(SUPPLIED MATERIAL):

☆ ☆ ☆ ☆ ☆ ☆ ☆

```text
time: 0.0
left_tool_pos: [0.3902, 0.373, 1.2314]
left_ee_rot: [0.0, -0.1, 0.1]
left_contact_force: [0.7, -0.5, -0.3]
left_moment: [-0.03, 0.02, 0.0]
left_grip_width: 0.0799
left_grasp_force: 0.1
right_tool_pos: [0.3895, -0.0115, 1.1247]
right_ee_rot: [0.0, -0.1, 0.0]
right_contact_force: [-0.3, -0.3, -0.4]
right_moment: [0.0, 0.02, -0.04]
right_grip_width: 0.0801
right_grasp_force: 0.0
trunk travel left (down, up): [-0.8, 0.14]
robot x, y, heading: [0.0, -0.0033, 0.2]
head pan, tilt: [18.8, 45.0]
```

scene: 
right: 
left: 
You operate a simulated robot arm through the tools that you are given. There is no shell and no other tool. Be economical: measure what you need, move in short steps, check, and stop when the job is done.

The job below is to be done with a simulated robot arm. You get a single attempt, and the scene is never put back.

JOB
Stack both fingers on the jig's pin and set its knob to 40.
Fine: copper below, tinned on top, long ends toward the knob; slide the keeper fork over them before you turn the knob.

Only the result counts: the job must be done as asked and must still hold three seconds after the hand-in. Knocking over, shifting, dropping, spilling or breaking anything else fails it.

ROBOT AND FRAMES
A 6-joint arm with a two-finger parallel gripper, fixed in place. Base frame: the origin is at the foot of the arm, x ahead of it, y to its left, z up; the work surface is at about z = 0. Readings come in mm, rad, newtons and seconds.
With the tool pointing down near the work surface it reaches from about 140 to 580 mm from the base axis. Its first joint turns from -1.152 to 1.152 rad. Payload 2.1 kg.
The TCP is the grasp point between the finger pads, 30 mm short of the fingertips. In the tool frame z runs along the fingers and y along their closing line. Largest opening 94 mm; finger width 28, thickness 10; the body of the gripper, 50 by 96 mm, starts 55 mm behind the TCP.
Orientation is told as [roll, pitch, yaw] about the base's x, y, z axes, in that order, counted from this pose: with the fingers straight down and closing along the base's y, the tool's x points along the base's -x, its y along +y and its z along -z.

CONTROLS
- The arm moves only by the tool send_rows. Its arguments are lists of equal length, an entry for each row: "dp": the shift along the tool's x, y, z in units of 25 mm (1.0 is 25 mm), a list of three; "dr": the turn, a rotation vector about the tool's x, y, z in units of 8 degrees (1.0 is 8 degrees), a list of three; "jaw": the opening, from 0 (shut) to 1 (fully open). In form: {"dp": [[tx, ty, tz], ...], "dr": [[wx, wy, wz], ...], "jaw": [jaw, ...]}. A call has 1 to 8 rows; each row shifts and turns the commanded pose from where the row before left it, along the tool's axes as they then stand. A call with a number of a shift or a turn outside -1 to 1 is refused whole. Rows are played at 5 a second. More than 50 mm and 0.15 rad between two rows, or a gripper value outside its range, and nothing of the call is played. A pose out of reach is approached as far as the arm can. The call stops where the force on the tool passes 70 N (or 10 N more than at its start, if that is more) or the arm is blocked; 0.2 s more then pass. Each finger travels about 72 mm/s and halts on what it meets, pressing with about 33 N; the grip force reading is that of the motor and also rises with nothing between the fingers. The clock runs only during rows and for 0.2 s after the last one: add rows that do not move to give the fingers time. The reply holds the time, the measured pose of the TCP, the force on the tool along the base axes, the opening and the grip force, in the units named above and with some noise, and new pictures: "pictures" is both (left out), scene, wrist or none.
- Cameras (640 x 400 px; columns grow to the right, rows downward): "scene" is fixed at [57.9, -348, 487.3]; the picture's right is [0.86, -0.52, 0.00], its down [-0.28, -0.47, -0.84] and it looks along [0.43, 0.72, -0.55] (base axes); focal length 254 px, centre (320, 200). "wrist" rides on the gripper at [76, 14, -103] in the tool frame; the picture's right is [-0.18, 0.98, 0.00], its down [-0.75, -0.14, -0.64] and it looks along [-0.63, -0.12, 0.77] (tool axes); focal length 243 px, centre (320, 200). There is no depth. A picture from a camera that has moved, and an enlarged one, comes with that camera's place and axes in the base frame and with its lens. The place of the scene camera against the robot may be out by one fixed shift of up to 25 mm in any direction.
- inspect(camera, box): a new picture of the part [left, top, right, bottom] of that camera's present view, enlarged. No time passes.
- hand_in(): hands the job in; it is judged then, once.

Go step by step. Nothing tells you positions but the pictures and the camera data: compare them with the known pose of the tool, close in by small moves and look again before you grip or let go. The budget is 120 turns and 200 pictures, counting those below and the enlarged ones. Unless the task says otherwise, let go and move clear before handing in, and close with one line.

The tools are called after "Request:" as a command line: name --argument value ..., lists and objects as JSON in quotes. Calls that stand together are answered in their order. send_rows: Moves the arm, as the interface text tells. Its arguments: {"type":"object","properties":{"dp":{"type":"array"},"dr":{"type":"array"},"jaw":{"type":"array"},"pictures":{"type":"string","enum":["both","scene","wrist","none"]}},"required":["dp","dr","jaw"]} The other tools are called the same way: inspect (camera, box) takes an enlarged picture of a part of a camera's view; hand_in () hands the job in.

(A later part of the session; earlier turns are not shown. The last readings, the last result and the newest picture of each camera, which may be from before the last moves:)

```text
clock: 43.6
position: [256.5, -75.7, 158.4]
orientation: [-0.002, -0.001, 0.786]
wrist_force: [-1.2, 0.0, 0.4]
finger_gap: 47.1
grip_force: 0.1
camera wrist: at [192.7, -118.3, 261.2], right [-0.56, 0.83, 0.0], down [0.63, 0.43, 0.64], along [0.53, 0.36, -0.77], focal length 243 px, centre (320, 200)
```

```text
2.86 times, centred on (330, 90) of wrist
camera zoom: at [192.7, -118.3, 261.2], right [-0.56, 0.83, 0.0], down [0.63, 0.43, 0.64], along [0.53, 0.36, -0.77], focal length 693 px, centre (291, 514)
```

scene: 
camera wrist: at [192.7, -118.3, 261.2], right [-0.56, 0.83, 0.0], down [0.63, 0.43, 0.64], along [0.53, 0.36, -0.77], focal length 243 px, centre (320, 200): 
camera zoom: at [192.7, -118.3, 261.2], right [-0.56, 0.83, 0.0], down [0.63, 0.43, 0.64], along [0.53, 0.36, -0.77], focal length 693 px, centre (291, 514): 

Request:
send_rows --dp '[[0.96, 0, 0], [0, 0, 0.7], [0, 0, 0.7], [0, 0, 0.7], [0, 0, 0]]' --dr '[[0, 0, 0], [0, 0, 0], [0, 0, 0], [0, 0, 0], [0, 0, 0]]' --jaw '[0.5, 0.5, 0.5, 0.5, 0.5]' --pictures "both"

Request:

☆ ☆ ☆ ☆ ☆ ☆ ☆

(PROBLEM REQUIREMENTS): Repeat all entries. Match them exactly.

(WRITTEN RESPONSE):
```text
time: 0.0
left_tool_pos: [0.3902, 0.373, 1.2314]
left_ee_rot: [0.0, -0.1, 0.1]
left_contact_force: [0.7, -0.5, -0.3]
left_moment: [-0.03, 0.02, 0.0]
left_grip_width: 0.0799
left_grasp_force: 0.1
right_tool_pos: [0.3895, -0.0115, 1.1247]
right_ee_rot: [0.0, -0.1, 0.0]
right_contact_force: [-0.3, -0.3, -0.4]
right_moment: [0.0, 0.02, -0.04]
right_grip_width: 0.0801
right_grasp_force: 0.0
trunk travel left (down, up): [-0.8, 0.14]
robot x, y, heading: [0.0, -0.0033, 0.2]
head pan, tilt: [18.8, 45.0]
```

scene: 
right: 
left: 
You operate a simulated robot arm through the tools that you are given. There is no shell and no other tool. Be economical: measure what you need, move in short steps, check, and stop when the job is done.

The job below is to be done with a simulated robot arm. You get a single attempt, and the scene is never put back.

JOB
Stack both fingers on the jig's pin and set its knob to 40.
Fine: copper below, tinned on top, long ends toward the knob; slide the keeper fork over them before you turn the knob.

Only the result counts: the job must be done as asked and must still hold three seconds after the hand-in. Knocking over, shifting, dropping, spilling or breaking anything else fails it.

ROBOT AND FRAMES
A 6-joint arm with a two-finger parallel gripper, fixed in place. Base frame: the origin is at the foot of the arm, x ahead of it, y to its left, z up; the work surface is at about z = 0. Readings come in mm, rad, newtons and seconds.
With the tool pointing down near the work surface it reaches from about 140 to 580 mm from the base axis. Its first joint turns from -1.152 to 1.152 rad. Payload 2.1 kg.
The TCP is the grasp point between the finger pads, 30 mm short of the fingertips. In the tool frame z runs along the fingers and y along their closing line. Largest opening 94 mm; finger width 28, thickness 10; the body of the gripper, 50 by 96 mm, starts 55 mm behind the TCP.
Orientation is told as [roll, pitch, yaw] about the base's x, y, z axes, in that order, counted from this pose: with the fingers straight down and closing along the base's y, the tool's x points along the base's -x, its y along +y and its z along -z.

CONTROLS
- The arm moves only by the tool send_rows. Its arguments are lists of equal length, an entry for each row: "dp": the shift along the tool's x, y, z in units of 25 mm (1.0 is 25 mm), a list of three; "dr": the turn, a rotation vector about the tool's x, y, z in units of 8 degrees (1.0 is 8 degrees), a list of three; "jaw": the opening, from 0 (shut) to 1 (fully open). In form: {"dp": [[tx, ty, tz], ...], "dr": [[wx, wy, wz], ...], "jaw": [jaw, ...]}. A call has 1 to 8 rows; each row shifts and turns the commanded pose from where the row before left it, along the tool's axes as they then stand. A call with a number of a shift or a turn outside -1 to 1 is refused whole. Rows are played at 5 a second. More than 50 mm and 0.15 rad between two rows, or a gripper value outside its range, and nothing of the call is played. A pose out of reach is approached as far as the arm can. The call stops where the force on the tool passes 70 N (or 10 N more than at its start, if that is more) or the arm is blocked; 0.2 s more then pass. Each finger travels about 72 mm/s and halts on what it meets, pressing with about 33 N; the grip force reading is that of the motor and also rises with nothing between the fingers. The clock runs only during rows and for 0.2 s after the last one: add rows that do not move to give the fingers time. The reply holds the time, the measured pose of the TCP, the force on the tool along the base axes, the opening and the grip force, in the units named above and with some noise, and new pictures: "pictures" is both (left out), scene, wrist or none.
- Cameras (640 x 400 px; columns grow to the right, rows downward): "scene" is fixed at [57.9, -348, 487.3]; the picture's right is [0.86, -0.52, 0.00], its down [-0.28, -0.47, -0.84] and it looks along [0.43, 0.72, -0.55] (base axes); focal length 254 px, centre (320, 200). "wrist" rides on the gripper at [76, 14, -103] in the tool frame; the picture's right is [-0.18, 0.98, 0.00], its down [-0.75, -0.14, -0.64] and it looks along [-0.63, -0.12, 0.77] (tool axes); focal length 243 px, centre (320, 200). There is no depth. A picture from a camera that has moved, and an enlarged one, comes with that camera's place and axes in the base frame and with its lens. The place of the scene camera against the robot may be out by one fixed shift of up to 25 mm in any direction.
- inspect(camera, box): a new picture of the part [left, top, right, bottom] of that camera's present view, enlarged. No time passes.
- hand_in(): hands the job in; it is judged then, once.

Go step by step. Nothing tells you positions but the pictures and the camera data: compare them with the known pose of the tool, close in by small moves and look again before you grip or let go. The budget is 120 turns and 200 pictures, counting those below and the enlarged ones. Unless the task says otherwise, let go and move clear before handing in, and close with one line.

The tools are called after "Request:" as a command line: name --argument value ..., lists and objects as JSON in quotes. Calls that stand together are answered in their order. send_rows: Moves the arm, as the interface text tells. Its arguments: {"type":"object","properties":{"dp":{"type":"array"},"dr":{"type":"array"},"jaw":{"type":"array"},"pictures":{"type":"string","enum":["both","scene","wrist","none"]}},"required":["dp","dr","jaw"]} The other tools are called the same way: inspect (camera, box) takes an enlarged picture of a part of a camera's view; hand_in () hands the job in.

(A later part of the session; earlier turns are not shown. The last readings, the last result and the newest picture of each camera, which may be from before the last moves:)

```text
clock: 43.6
position: [256.5, -75.7, 158.4]
orientation: [-0.002, -0.001, 0.786]
wrist_force: [-1.2, 0.0, 0.4]
finger_gap: 47.1
grip_force: 0.1
camera wrist: at [192.7, -118.3, 261.2], right [-0.56, 0.83, 0.0], down [0.63, 0.43, 0.64], along [0.53, 0.36, -0.77], focal length 243 px, centre (320, 200)
```

```text
2.86 times, centred on (330, 90) of wrist
camera zoom: at [192.7, -118.3, 261.2], right [-0.56, 0.83, 0.0], down [0.63, 0.43, 0.64], along [0.53, 0.36, -0.77], focal length 693 px, centre (291, 514)
```

scene: 
camera wrist: at [192.7, -118.3, 261.2], right [-0.56, 0.83, 0.0], down [0.63, 0.43, 0.64], along [0.53, 0.36, -0.77], focal length 243 px, centre (320, 200): 
camera zoom: at [192.7, -118.3, 261.2], right [-0.56, 0.83, 0.0], down [0.63, 0.43, 0.64], along [0.53, 0.36, -0.77], focal length 693 px, centre (291, 514): 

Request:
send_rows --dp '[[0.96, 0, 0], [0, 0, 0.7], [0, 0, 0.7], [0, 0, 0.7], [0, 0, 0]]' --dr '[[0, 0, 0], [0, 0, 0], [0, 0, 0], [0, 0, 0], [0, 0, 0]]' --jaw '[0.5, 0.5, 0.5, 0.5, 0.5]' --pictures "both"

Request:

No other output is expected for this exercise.